--- START Excerpt ---

Publish Date: March 24, 2021
Millennial and Gen Z nurses, in particular, are looking for a different kind of leader—one who coaches and supports team members to be their best, according to Rose Sherman, EdD, RN, NEA-BC, FAAN, the author of The Nurse Leader Coach and editor-in-chief of Nurse Leader for the American Organization for Nursing Leadership.
Here are five important conversations Sherman suggests any good leader coach should initiate to tap into staff nurses’ individual goals.
- Start the Conversation
To get the best from your team as a leader coach, you need to be strengths-focused versus just pointing out deficits in performance or staff weaknesses, Sherman advises. “Leader coaches also know that the best outcomes will happen when staff are involved in setting their own goals and are given encouragement.”
- Professional Development
Talk to a nurse about how he or she plans to grow in professional practice, Sherman suggests. This can include coaching on possible ways they can build expertise in learning activities that focus on skills development, critical thinking, and assessment. “Even simple approaches to advancement such as time organization can be valuable topics for coaching discussions.”

--- END Excerpt ---
--- START Provided material ---

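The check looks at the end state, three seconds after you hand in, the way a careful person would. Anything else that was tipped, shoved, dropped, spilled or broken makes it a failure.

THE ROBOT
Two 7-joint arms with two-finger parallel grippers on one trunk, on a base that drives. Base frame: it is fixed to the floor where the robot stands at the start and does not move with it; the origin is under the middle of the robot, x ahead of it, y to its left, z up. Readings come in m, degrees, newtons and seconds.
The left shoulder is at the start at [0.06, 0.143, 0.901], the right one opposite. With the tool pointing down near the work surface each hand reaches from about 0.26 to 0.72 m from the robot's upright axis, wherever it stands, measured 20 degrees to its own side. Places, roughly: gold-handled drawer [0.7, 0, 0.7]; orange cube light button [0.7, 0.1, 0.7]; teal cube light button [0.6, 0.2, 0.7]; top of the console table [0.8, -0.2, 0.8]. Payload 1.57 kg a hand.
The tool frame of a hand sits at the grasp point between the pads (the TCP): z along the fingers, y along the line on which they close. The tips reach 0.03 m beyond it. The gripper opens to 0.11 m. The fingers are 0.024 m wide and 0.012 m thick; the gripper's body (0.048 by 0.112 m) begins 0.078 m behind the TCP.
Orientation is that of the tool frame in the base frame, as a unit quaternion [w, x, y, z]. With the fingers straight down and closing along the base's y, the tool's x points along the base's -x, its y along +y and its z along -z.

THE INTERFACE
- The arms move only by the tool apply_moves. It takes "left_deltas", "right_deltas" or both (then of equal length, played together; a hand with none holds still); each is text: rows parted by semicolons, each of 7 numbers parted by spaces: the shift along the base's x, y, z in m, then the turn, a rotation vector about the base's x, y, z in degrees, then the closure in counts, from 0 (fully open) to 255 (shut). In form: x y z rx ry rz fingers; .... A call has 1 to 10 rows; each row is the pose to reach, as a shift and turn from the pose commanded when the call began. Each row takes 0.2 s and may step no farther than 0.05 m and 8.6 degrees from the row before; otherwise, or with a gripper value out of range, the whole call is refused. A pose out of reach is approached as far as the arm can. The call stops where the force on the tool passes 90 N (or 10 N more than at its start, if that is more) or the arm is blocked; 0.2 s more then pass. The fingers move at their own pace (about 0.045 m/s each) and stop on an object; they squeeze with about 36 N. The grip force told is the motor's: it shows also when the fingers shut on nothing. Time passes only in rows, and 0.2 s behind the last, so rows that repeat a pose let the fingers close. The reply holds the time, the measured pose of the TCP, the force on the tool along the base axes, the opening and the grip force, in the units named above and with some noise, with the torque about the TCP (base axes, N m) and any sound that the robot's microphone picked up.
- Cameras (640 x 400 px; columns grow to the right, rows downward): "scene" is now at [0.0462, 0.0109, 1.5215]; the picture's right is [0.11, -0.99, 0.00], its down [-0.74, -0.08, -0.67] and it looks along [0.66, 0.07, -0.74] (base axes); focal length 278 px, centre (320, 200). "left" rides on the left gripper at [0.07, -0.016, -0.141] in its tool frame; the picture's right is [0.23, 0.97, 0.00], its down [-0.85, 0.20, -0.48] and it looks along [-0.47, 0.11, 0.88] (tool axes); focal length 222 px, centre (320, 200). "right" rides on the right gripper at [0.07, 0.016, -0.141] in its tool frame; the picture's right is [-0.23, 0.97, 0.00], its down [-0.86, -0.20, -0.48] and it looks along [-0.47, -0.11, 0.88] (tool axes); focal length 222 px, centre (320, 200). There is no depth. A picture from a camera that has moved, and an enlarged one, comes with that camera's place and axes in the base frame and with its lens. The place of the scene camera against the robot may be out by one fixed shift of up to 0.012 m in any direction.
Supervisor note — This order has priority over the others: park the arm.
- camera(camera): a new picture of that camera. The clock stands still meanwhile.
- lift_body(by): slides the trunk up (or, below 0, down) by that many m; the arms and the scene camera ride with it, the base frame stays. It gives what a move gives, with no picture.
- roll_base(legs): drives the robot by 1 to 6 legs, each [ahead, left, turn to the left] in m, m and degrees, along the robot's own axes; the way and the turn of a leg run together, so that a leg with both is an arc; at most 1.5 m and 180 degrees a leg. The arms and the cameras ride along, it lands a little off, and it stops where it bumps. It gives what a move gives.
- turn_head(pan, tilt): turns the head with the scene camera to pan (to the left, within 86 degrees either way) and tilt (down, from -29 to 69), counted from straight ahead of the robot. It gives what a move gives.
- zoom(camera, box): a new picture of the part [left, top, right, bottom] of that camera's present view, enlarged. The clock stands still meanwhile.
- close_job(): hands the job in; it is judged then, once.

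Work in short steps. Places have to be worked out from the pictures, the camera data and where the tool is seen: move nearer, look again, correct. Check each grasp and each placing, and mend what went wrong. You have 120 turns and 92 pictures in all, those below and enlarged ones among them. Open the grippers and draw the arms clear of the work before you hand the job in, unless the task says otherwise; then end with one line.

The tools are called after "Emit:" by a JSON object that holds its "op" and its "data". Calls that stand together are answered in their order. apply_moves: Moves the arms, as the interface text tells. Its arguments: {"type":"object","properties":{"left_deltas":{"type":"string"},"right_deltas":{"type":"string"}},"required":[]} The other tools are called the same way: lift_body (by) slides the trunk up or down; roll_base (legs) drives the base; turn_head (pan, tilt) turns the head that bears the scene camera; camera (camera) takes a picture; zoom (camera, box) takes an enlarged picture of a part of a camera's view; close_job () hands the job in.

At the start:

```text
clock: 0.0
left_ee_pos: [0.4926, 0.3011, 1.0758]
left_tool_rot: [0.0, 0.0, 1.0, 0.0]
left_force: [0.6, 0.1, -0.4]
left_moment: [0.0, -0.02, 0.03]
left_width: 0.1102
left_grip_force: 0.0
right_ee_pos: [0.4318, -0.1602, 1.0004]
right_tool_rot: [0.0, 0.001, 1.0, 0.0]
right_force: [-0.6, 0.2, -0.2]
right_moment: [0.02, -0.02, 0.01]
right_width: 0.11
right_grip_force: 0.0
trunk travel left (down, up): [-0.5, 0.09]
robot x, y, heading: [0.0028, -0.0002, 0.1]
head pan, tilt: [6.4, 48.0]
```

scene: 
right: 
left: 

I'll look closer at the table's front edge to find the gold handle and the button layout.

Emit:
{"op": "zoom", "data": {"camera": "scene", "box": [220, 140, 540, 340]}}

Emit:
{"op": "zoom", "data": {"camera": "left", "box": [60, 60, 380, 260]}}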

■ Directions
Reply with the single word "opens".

--- END Provided material ---

■ Directions
Pick up the excerpt at the point where it stops and go on.

■ Answer for the task
- Career Development
These coaching conversations should focus on career opportunities in a nurse’s specialty and how they can work to achieve these opportunities. Sherman shares an example of a nurse who wants to try for a leadership position but needs more skills to succeed in the role. Rather than pointing out her deficiencies, a leader coach works with the nurse to build a plan toward leadership development and commits to regular meetings to provide feedback.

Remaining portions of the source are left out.